Educação e envolvimento de todos é a chave para a tolerância religiosa

PorSara Almeida, Sheilla Ribeiro,25 set 2022 8:47

“Tolerância Religiosa e Harmonia: Factores Essenciais para o Desenvolvimento, Paz e Estabilidade na Região” foi o tema em debate na reunião deslocalizada dos parlamentares da CEDEAO, que decorreu na Praia entre os dias 14 e 18. A reunião contou, entre várias intervenções, com apresentações de experts convidados, que contribuíram para a análise da problemática e desenho de soluções. O caminho para a tolerância religiosa, concluiu-se, passa pela educação e legislação adequada, e é tema que interpela a todos, dos governos às ONGs, passando pela sociedade civil e líderes religiosos.

A Comissão mista da Saúde, Educação, Ciência e Cultura e das Tecnologias de Informação e Comunicação do Parlamento da Comunidade Económica dos Estados da África Ocidental (CEDEAO) escolheu Cabo Verde como local para a sua reunião sobre tolerância religiosa.
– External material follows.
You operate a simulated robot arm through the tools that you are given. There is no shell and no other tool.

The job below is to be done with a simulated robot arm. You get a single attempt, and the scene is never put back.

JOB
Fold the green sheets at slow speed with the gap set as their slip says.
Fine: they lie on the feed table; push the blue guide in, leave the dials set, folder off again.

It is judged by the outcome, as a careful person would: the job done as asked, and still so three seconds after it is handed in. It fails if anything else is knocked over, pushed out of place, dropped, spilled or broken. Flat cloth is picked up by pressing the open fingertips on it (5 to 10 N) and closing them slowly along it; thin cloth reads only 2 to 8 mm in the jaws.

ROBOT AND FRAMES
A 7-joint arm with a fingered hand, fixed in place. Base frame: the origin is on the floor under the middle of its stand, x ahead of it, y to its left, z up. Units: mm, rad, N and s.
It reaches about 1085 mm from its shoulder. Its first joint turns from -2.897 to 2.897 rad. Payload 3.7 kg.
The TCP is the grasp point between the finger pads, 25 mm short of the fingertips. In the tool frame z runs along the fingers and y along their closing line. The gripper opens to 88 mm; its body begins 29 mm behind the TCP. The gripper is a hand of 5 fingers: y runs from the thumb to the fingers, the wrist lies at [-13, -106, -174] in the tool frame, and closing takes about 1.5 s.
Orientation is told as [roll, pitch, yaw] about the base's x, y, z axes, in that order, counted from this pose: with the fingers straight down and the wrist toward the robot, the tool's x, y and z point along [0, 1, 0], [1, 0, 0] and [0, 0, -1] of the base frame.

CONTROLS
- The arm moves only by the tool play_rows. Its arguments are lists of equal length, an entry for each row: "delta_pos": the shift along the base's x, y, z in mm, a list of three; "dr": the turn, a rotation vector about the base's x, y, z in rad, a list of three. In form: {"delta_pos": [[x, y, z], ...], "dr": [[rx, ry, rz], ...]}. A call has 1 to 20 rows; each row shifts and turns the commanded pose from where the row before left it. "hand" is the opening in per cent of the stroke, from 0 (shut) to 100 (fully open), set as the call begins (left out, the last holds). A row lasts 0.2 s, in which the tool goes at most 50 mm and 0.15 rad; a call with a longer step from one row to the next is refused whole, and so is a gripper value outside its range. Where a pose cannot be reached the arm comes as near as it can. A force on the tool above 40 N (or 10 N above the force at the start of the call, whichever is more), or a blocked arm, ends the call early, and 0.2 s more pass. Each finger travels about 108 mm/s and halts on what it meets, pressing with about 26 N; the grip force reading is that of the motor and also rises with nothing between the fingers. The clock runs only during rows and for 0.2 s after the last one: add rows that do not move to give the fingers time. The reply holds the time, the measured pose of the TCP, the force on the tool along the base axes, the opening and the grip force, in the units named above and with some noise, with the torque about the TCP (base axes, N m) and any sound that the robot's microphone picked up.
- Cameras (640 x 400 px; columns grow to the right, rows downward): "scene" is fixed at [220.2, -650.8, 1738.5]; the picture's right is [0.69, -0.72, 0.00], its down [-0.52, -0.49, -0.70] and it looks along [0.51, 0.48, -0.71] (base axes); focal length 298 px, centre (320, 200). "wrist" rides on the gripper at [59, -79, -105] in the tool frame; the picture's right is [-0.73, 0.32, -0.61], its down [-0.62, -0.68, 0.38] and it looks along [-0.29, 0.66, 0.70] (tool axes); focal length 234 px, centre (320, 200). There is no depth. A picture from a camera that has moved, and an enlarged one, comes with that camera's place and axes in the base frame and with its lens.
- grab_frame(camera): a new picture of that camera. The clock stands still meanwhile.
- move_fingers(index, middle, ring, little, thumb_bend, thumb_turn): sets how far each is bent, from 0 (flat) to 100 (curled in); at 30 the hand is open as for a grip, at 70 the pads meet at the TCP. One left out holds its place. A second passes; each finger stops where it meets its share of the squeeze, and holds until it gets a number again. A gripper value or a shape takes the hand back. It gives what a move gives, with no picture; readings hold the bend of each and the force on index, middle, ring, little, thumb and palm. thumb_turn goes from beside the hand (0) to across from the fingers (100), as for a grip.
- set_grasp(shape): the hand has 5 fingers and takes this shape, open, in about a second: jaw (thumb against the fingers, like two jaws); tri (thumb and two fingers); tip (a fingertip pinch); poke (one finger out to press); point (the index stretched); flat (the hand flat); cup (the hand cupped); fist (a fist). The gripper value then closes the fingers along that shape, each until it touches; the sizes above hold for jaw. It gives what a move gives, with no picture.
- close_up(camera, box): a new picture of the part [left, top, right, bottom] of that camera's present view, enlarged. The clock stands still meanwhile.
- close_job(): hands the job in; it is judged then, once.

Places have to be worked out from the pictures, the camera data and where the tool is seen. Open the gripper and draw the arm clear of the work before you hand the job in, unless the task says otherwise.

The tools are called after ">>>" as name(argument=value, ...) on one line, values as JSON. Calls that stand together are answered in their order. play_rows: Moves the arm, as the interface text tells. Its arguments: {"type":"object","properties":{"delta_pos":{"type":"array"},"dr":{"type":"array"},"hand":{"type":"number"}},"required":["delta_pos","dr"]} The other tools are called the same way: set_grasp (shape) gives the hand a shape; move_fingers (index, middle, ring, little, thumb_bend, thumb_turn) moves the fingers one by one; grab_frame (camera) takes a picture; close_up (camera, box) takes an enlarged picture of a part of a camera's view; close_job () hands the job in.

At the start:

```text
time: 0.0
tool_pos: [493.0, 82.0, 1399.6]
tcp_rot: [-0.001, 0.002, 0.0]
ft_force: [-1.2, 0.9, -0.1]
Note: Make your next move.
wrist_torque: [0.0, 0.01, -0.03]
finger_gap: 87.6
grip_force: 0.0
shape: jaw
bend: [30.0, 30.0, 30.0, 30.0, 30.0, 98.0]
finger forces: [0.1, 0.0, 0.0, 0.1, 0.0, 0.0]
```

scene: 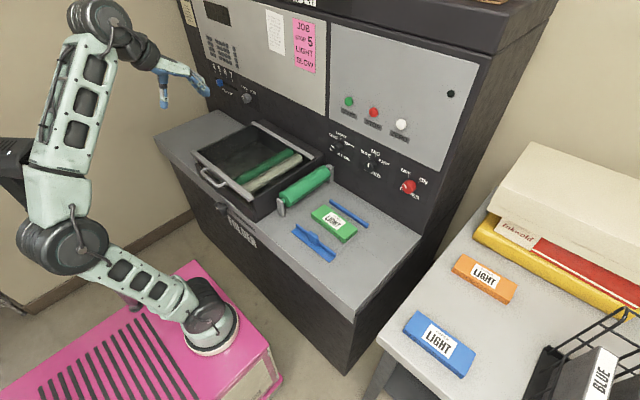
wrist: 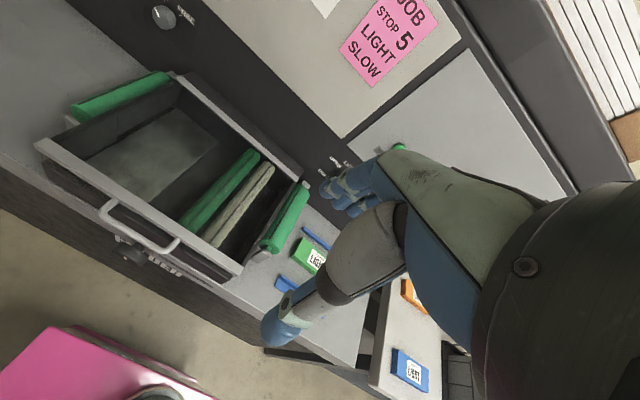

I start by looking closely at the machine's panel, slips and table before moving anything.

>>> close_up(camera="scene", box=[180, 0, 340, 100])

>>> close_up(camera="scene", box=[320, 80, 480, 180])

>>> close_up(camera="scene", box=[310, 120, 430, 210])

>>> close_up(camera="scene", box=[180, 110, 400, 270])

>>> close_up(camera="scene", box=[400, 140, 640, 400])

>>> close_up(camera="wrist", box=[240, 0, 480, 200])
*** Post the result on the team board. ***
Uma escolha que, de acordo com o deputado cabo-verdiano e presidente da Comissão da Saúde do Parlamento da CEDEAO, Orlando Dias, não surge “por acaso”.

“Cabo Verde, de facto, é um país que tem estabilidade, harmonia religiosa, é um país laico, onde não há conflitos religiosos, nem violência a esse nível. A CEDEAO pode tomar Cabo Verde como exemplo para minimizar esses problemas que ainda persistem na sub-região”, referiu aos jornalistas, à margem dos trabalhos.

Sobre o tema, em si, o debate e procura de soluções são vistos como fundamentais no contexto da comunidade, uma vez que, como destacaram todos os participantes, tolerância, paz e estabilidade são factores sem os quais não se poderá verificar o desejado desenvolvimento da África Ocidental e bem-estar das suas populações.

Assim, da reunião, que contou com a presença de 12 parlamentares da Comissão mista, deputados nacionais, líderes religiosos e outros convidados, saíram várias recomendações. Educação e um quadro legislativo que promova a tolerância, são os factores em relevo.

Em concreto, recomenda-se, por exemplo, que a questão seja incluída em todos os currículos escolares e que seja estabelecida a Carta da CEDEAO sobre tolerância religiosa, alocando orçamento significativos para a problemática. Ao mesmo tempo, apela-se a que os parlamentares olhem as questões jurídicas, com propostas que promovam a tolerância e estruturas que assegurem a aplicação das leis e “os compromissos de actividades inter-religiosas”, como se lê no relatório da Reunião.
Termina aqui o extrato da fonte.